Jetzt liegt Band 6 vor: Diesmal reisen die beiden Schülerinnen nach Hongkong. Hazels Großvater ist gestorben. Es gilt, seiner Beerdigung beizuwohnen. Doch tatsächlich tauchen die Mädchen wieder in vielschichtiges Abenteuer ein. Da ist die nach strengen Regeln funktionierende chinesische Familiendynastie, der neue Bruder, von dessen Geburt Hazel nichts wusste und der sie plötzlich in der Gunst des Vaters abzulösen droht, dazu der Mord an einem Kindermädchen und die Entführung eben jenes Bruders. Teddy, den Hazel aus Eifersucht nicht leiden kann, verschwindet auf dem Weg zum Kinderarzt.

Unterschiede zwischen Ost und West

Als mögliche Täter kommen der unter Geldnöten leidende Geschäftskollege des Vaters Mr. Svensson, die chinesische Teehausbetreiberin Mrs. Fu oder die gefürchtete Tiraden, die chinesische Mafia, in Betracht.
Eine spannende Spurensuche beginnt, in deren Verlauf sogar Hazel selbst unter Mordverdacht gerät: Die Kinderfrau wurde schließlich mit ihrer Haarnadel erstochen! Es gibt also viel zu tun für das umtriebige Duo, das sich gegen mächtige Intrigen und noch mächtigere gesellschaftliche Konventionen wehren muss. Schließlich spielt das Ganze im Jahr 1936.
Erzählt wird auch dieser Fall wieder aus Hazels Perspektive. Gewohnt sprachgewandt, reich an guter Beobachtungsgabe und feiner Ironie gelingt auch dieser Fallbericht. Immer tiefer taucht man in Hazels Welt ein, erfährt viel über die Traditionen Chinas, die Familienstrukturen und über die Unterschiede zwischen Ost und West.

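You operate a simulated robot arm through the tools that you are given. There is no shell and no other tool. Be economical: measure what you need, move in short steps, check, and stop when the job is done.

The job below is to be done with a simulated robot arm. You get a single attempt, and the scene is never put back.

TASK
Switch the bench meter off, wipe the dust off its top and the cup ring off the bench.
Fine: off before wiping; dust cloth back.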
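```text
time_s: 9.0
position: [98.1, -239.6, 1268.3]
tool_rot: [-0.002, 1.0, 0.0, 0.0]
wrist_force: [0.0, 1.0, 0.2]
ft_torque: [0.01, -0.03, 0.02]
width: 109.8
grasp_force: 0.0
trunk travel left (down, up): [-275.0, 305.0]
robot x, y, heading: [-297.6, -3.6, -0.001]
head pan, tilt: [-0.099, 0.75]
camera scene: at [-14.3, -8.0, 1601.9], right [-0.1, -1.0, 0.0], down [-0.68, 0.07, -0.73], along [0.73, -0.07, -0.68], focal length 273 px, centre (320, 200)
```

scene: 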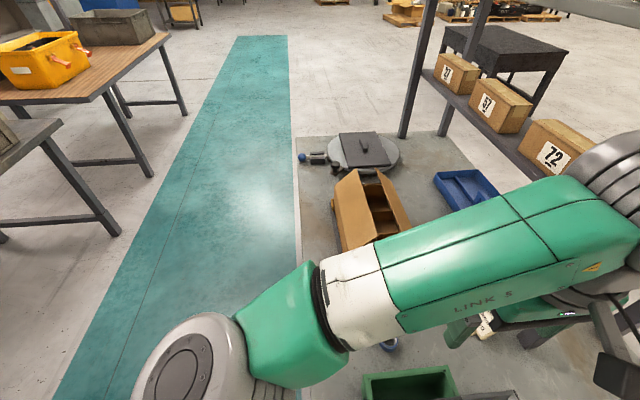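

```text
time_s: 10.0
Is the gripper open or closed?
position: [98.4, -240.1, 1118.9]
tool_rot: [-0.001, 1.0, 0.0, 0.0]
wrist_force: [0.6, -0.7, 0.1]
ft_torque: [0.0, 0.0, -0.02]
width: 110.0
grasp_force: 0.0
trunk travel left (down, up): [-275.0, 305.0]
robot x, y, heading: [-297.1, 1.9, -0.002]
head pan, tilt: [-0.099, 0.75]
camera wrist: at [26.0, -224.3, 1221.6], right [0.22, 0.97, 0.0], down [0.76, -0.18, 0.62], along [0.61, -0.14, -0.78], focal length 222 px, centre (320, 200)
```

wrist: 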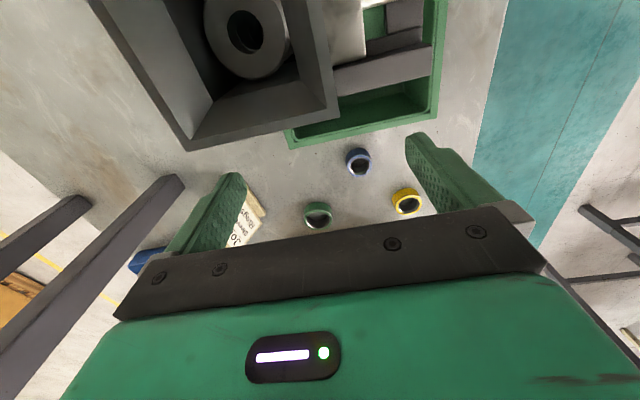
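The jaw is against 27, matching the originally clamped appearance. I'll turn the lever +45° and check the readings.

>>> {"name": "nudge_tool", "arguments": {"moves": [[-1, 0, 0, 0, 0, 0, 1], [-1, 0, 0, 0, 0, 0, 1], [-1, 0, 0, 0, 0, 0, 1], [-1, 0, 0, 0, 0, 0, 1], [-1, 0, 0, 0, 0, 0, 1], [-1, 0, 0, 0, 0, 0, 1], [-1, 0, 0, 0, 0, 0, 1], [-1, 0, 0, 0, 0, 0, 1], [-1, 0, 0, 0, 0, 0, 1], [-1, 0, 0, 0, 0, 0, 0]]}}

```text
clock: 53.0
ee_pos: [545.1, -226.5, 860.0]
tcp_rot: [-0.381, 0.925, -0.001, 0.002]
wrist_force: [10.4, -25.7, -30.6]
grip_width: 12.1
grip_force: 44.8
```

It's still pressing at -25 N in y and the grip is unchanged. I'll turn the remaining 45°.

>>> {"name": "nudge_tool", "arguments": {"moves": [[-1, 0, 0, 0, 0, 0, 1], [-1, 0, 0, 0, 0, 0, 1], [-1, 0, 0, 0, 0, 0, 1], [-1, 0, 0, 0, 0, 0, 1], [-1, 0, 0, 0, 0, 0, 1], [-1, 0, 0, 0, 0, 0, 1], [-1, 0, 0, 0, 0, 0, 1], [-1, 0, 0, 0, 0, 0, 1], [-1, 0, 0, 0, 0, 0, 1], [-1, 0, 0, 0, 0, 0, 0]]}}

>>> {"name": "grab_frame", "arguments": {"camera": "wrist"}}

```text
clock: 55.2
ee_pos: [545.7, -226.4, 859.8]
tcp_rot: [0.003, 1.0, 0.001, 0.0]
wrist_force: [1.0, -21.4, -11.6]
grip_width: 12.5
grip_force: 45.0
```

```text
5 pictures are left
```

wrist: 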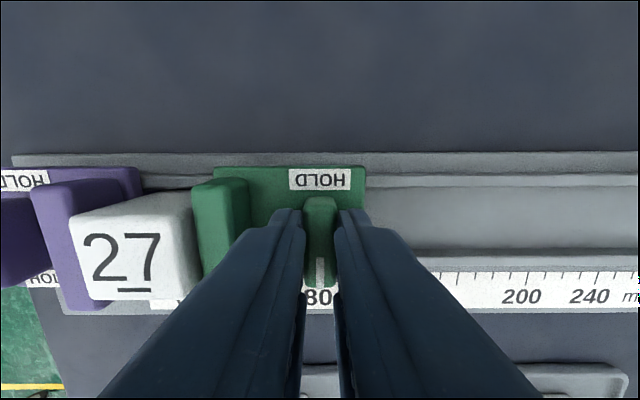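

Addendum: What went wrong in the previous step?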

Freundschaft auf die Probe gestellt

Vor allem aber lernt man die beiden Hauptfiguren noch mal besser kennen. Ist es sonst Daisy, die in England wortgewaltig und selbstbewusst die stets unbestrittene Anführerin der Detektei ist, übernimmt nun Hazel immer mehr die Führung.
Der sich daraus ergebende Konflikt zwischen den beiden Mädchen dient letztlich einer notwendigen Neubewertung ihrer Freundschaft. Hazel, die sonst ein wenig im Schatten Daisys zu verschwinden drohte, geht aus dem neuen Fall gestärkt hervor.
Aber auch Daisy wird interessanter: Ihre innere Zerrissenheit, führen zu wollen und jetzt in einem für sie ungewohnten Umfeld zurücktreten lernen zu müssen, lehrt sie, ihre Freundin noch mehr schätzen. Auch das ein guter Zug der Autorin: Sie lässt ihre Figuren wachsen – und damit letztendlich ihre Buchreihe. Denn man will mehr lesen von diesen beiden jungen Detektivinnen. Unbedingt und zwar sofort!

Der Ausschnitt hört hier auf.